## EXERCISE
Filter the lines below, copying only those with the string "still".

-- start DATA EXCERPT --

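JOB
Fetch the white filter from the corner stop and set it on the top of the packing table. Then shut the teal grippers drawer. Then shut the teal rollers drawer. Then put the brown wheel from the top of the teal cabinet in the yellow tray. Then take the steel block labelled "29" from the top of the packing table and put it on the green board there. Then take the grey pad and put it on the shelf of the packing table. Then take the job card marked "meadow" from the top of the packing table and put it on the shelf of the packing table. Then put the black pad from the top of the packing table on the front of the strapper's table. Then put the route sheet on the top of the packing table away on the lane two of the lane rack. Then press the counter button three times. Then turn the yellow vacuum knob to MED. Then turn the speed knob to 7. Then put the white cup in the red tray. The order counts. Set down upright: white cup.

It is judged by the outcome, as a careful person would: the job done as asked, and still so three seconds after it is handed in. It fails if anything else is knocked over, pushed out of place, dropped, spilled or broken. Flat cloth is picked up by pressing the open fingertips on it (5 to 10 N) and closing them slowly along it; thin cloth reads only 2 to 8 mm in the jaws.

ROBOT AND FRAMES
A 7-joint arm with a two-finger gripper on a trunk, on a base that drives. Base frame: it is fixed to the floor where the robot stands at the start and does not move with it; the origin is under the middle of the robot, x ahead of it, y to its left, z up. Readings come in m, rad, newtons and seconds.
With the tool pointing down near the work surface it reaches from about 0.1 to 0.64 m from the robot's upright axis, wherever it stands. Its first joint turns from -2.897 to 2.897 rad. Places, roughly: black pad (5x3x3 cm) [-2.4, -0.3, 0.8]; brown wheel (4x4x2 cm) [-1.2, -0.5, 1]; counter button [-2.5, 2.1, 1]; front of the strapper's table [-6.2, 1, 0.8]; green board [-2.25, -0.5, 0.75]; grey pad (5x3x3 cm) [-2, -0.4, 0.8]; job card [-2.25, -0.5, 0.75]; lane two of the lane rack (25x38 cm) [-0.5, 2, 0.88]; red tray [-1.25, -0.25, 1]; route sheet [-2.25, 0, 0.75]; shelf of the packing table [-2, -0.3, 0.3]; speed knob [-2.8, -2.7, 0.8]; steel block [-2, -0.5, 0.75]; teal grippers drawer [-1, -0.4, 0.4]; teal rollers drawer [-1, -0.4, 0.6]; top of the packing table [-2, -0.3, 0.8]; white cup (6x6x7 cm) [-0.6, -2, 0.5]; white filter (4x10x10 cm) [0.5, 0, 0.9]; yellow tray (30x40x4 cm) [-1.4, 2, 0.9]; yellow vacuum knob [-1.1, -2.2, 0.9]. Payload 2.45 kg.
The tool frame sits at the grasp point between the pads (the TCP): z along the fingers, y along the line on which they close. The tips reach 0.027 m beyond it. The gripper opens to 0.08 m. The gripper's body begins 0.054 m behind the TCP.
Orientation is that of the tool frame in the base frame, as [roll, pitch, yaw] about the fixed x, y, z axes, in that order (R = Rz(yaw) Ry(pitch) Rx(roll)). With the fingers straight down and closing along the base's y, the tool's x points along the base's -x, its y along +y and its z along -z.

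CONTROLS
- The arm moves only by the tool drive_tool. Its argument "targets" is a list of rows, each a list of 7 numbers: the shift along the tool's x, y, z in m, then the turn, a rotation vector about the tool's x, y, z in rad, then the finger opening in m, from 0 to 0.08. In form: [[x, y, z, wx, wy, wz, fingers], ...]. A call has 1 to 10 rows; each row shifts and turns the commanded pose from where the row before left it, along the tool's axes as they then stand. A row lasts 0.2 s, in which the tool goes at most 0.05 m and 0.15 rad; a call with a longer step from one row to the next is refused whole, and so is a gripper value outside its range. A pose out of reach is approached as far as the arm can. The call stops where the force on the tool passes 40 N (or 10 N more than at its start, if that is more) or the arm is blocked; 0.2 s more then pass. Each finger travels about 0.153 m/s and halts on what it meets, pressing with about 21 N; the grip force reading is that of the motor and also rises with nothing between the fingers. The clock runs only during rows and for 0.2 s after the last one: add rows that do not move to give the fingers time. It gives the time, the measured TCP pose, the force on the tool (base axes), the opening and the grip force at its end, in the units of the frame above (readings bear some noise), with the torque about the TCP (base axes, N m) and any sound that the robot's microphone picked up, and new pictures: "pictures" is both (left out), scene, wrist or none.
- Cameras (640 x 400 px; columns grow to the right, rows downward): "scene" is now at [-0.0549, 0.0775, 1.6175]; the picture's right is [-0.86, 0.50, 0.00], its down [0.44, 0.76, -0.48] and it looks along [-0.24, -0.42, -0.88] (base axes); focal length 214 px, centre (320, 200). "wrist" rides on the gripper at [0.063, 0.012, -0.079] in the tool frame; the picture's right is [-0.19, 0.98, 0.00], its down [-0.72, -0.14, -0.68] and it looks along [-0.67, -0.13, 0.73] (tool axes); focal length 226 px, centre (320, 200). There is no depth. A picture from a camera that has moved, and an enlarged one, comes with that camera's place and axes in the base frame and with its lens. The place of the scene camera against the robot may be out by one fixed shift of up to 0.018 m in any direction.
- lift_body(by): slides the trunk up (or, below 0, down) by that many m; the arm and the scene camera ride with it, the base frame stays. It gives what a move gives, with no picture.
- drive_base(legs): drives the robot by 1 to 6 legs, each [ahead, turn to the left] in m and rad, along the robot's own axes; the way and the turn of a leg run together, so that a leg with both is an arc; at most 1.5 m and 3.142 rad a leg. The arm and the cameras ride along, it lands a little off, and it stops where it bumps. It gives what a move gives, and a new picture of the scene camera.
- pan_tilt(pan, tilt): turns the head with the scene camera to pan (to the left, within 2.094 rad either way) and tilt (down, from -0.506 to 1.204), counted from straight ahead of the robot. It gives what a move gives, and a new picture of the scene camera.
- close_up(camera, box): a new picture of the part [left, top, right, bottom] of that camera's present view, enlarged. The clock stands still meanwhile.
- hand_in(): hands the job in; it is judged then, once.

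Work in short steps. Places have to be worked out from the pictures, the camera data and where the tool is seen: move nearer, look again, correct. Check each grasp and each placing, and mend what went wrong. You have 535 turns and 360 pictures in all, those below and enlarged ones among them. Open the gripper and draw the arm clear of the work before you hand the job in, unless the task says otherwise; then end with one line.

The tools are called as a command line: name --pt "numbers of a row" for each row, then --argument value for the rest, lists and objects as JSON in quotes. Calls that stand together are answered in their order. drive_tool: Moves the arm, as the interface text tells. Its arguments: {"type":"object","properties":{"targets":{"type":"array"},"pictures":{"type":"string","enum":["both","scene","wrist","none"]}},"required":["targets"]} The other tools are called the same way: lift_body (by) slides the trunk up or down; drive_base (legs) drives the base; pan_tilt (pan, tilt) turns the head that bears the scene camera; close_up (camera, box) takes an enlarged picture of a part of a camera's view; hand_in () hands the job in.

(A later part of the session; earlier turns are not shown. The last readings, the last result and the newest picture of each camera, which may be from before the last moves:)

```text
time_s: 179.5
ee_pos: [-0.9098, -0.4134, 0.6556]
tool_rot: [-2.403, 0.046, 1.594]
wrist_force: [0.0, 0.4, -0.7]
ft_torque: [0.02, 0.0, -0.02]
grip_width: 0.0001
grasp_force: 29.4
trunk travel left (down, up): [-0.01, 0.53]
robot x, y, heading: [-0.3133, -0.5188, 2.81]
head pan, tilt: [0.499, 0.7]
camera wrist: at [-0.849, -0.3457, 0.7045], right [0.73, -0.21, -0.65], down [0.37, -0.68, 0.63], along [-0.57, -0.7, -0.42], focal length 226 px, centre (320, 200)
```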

-- end DATA EXCERPT --

## TASK RESPONSE
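It is judged by the outcome, as a careful person would: the job done as asked, and still so three seconds after it is handed in. It fails if anything else is knocked over, pushed out of place, dropped, spilled or broken. Flat cloth is picked up by pressing the open fingertips on it (5 to 10 N) and closing them slowly along it; thin cloth reads only 2 to 8 mm in the jaws.
- close_up(camera, box): a new picture of the part [left, top, right, bottom] of that camera's present view, enlarged. The clock stands still meanwhile.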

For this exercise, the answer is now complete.